Let us hope that Cameron's speech implies his intention to dispose of them.
Posted by: Richard | October 01, 2006 at 06:04 PM
As usual, he bashed the government quite well and is a decent orator. I agree with much of his analysis of Labour incompetence.
"A story of wasted billions", he says of Labour in government.
Well, quite. But having identified these billions, does he plan to give them back to the taxpayer? He does not.
Does he have other uses for these billions? Evidently yes. Will he tell us? He will not.
Yet his rhetoric also suggests that the man in the street is a better spender of cash, in almost all cases, than the state. Yes, Dave! You've got it!...... But the reality is that he's buggered if he's going to hand any of it back.
He seems to see the state as a sickly child, in need of fattening up and 24-hour intensive care, instead of the radical diet and fitness regime it really needs.
This is not a trainer to send your horse to.

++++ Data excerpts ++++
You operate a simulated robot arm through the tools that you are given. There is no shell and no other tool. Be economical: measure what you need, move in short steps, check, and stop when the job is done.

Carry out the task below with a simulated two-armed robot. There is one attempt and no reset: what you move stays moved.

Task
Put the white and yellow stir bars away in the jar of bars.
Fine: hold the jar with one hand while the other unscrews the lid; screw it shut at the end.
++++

Posted by: Og | October 01, 2006 at 06:09 PM
You can't "respend" a lot of the "wasted billions". Money spent on paying doctors more to work less is gone. As is other money which has been ploughed into salaries (some deserved, some less so) across the public sector. Sure you might make some of it back with wholesale "efficiency savings" in politically tolerable areas, but experience has shown that that is easier said than done. The Thatcher solution of freezing graduate recruitment is at best a short term shortsighted solution (just think - some of the people lost to the civil service in those early Thatcher years would now be occupying the senior positions in the civil service. Is there a previously unexplored connection here?)
Money wasted on capital PFI projects is gone. Money spent on mismanaged computer projects is gone. etc etc
It is future growth that will allow savings in public expenditure, not past growth already squandered.
Posted by: greg | October 01, 2006 at 06:45 PM
From this speech it is pretty obvious that Cameron is a Conservative, albeit different to usual leaders, but nethertheless a conservative. Pointing out where Labour have quickly come out with ill-thought policies, served to highlight there incompetence but to subtly suggest that we should not make the same mistake in an attempt to appease certain groups.
Posted by: Francis | October 01, 2006 at 06:53 PM
Greg -
Say you spend £50,000 this year and realise by year end that £10,000 of it was wasted. To achieve the same result next year, £40,000 would suffice, unless you planned to repeat this year's mistakes. Do Cameron and Osbourne budget £40,000 with no wastage? No, they go along with existing plans to spend £55,000, then £60,000, etc etc.
Perhaps, in time, the percentage of GDP eaten by the state may fall from the present obscene levels. But their plan is to budget for ever higher billions, regardless of the wastage in the system which can be put right. Ergo, they free up billions which can be spent on worthwhile projects - what are these extra projects? What areas of life are they planning to participate in which hitherto have not been in the state's compass?
Posted by: Og | October 01, 2006 at 07:03 PM
And if the £10,000 was spent on increased salaries for "key public servants" you won't be able to cut their pay by £10,000 next year. I didn't say you couldn't respend any of it, but large parts of it you can't.
Posted by: greg | October 01, 2006 at 07:42 PM
Listening on television, I thought that this was a very good speech.
I picked up the strong theme that we need to rebuild responsibility. It is not the job of the Government to legislate and bully us into good behaviour - it is our job to behave well and to persuade others to fall in with our example.
Posted by: James Strachan | October 01, 2006 at 07:44 PM
Or Og- say you have something that requires £50,000 of investment, but only 40k is spent correctly, then next year you still allocate the 50k but spend it all wisely, so that the next year it will require less investment and less money is required each year thereafter. There is no use in cutting funing for the sake of it; we need to shore up our public finances so that they are cost effective then we can gradually reduce the tax burden
Posted by: Afleitch | October 01, 2006 at 07:46 PM
If I read you correctly, Afleitch, you advocate the Labour programme, in it's entirety, but delivered by our efficient chaps instead of their wasteful spendthrifts....... timidity and funk, in other words.
There is every reason to cut funding for the sake of it, if the project it is spent on is not in the national interest. Cameron even mentioned a few of them today, top of the list being ID Cards.
Posted by: Og | October 01, 2006 at 08:23 PM
I agree that the graveyard component was the best part of a very good speech- it put the finger right on what I have being trying to explain to myself about our 'government', without success, for years.
DC is a great communicator.
Posted by: eugene | October 01, 2006 at 08:24 PM
In an Indian for grub afterwards the two ladies next to me also had lots to talk about his speech, well not the speech - his hair-doo. Apparently its much better than last year, with a really nice quiff.
Posted by: Oberon Houston | October 01, 2006 at 09:03 PM
With one breath, David Cameron lays in to the excessive bureaucracy and centralisation of public policy. With the next, he chides Conservatives for "banging on about Europe". What does he think is the main source of all this red tape? How can he oppose centralisation in Britain while going along with it in Brussels?
The EU is responsible for something like 80% of our laws. How can any party that aspires to government not have a view about this? How can anyone who believes in the sunlit, optimistic Britain that Cameron says he wants not "bang on" about the system that is eroding Britain's freedom?
Is the real reason that he doesn't want people to talk about Europe that he is trying to tiptoe away quietly from the only hard promise he made during the leadership campaign - to break with the EPP?